▶ **Written task**:
Every line that includes the word "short" is to be listed.

── Information provided

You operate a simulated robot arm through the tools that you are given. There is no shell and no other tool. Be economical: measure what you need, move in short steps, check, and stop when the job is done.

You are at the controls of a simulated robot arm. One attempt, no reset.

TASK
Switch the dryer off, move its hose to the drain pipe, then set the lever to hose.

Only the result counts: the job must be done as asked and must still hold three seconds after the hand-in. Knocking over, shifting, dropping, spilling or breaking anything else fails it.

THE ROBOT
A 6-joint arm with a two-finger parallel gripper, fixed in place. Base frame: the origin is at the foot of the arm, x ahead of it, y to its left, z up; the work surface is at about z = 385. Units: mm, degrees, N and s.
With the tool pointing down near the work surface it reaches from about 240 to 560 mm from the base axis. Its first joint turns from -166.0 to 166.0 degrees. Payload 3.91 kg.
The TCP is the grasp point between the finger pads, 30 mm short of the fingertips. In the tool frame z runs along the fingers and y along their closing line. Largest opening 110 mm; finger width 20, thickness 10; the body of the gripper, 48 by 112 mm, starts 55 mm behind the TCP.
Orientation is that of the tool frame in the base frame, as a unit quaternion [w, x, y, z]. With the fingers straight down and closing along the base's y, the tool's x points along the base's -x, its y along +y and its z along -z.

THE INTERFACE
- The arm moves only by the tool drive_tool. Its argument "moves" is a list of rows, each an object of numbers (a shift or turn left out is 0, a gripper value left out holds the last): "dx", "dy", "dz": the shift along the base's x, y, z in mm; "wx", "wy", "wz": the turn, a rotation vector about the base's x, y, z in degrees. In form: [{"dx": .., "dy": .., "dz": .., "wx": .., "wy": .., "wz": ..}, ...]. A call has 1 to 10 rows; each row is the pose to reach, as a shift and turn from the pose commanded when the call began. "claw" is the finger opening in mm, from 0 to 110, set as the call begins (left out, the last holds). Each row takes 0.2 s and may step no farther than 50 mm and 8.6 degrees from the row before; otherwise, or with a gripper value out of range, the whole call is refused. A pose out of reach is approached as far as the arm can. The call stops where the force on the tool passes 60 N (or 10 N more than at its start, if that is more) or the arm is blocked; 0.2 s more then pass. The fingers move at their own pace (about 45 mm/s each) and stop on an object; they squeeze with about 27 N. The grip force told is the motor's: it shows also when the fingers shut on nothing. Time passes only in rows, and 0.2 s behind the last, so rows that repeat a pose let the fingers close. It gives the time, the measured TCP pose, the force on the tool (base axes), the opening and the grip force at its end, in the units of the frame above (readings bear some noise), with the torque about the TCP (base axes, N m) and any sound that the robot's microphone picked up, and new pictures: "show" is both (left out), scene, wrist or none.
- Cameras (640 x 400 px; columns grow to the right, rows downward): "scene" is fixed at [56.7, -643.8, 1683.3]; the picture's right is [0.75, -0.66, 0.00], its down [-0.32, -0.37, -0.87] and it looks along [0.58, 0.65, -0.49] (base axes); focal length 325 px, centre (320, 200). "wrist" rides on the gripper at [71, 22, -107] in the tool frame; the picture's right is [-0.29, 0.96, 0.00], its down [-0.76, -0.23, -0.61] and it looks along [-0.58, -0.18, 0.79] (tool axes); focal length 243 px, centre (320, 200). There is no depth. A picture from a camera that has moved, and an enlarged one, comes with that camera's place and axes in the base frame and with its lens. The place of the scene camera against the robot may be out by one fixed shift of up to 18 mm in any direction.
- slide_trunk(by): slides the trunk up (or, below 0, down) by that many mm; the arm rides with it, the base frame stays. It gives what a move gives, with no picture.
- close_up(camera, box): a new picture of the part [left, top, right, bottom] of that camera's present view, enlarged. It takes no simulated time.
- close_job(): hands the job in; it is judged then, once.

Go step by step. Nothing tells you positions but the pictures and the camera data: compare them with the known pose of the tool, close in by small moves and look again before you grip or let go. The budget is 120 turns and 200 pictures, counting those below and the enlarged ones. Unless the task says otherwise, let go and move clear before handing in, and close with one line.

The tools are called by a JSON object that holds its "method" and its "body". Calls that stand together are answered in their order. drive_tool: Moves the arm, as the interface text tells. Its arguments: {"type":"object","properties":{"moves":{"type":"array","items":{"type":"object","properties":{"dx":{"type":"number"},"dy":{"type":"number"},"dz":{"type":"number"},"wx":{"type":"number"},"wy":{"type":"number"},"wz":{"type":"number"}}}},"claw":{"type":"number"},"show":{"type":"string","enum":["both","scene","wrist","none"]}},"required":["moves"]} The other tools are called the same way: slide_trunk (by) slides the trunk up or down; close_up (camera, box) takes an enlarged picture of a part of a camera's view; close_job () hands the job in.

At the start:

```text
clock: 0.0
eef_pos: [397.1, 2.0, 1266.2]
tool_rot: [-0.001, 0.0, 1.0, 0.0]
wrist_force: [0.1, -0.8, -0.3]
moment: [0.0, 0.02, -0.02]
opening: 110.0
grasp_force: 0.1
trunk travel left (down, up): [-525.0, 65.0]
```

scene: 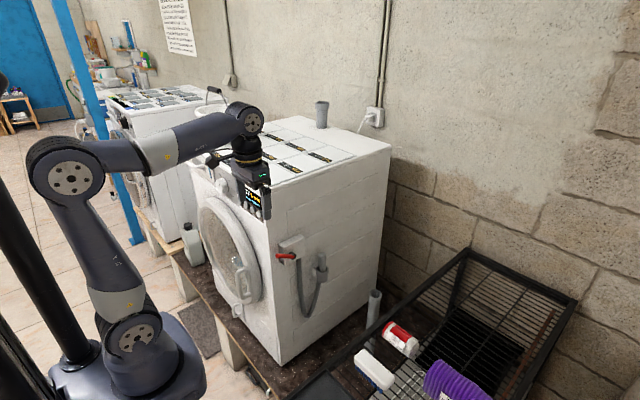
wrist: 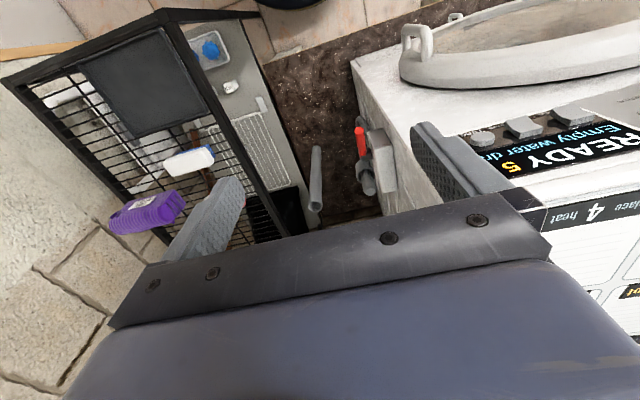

────

▶ **Answer below**:
You operate a simulated robot arm through the tools that you are given. There is no shell and no other tool. Be economical: measure what you need, move in short steps, check, and stop when the job is done.
The TCP is the grasp point between the finger pads, 30 mm short of the fingertips. In the tool frame z runs along the fingers and y along their closing line. Largest opening 110 mm; finger width 20, thickness 10; the body of the gripper, 48 by 112 mm, starts 55 mm behind the TCP.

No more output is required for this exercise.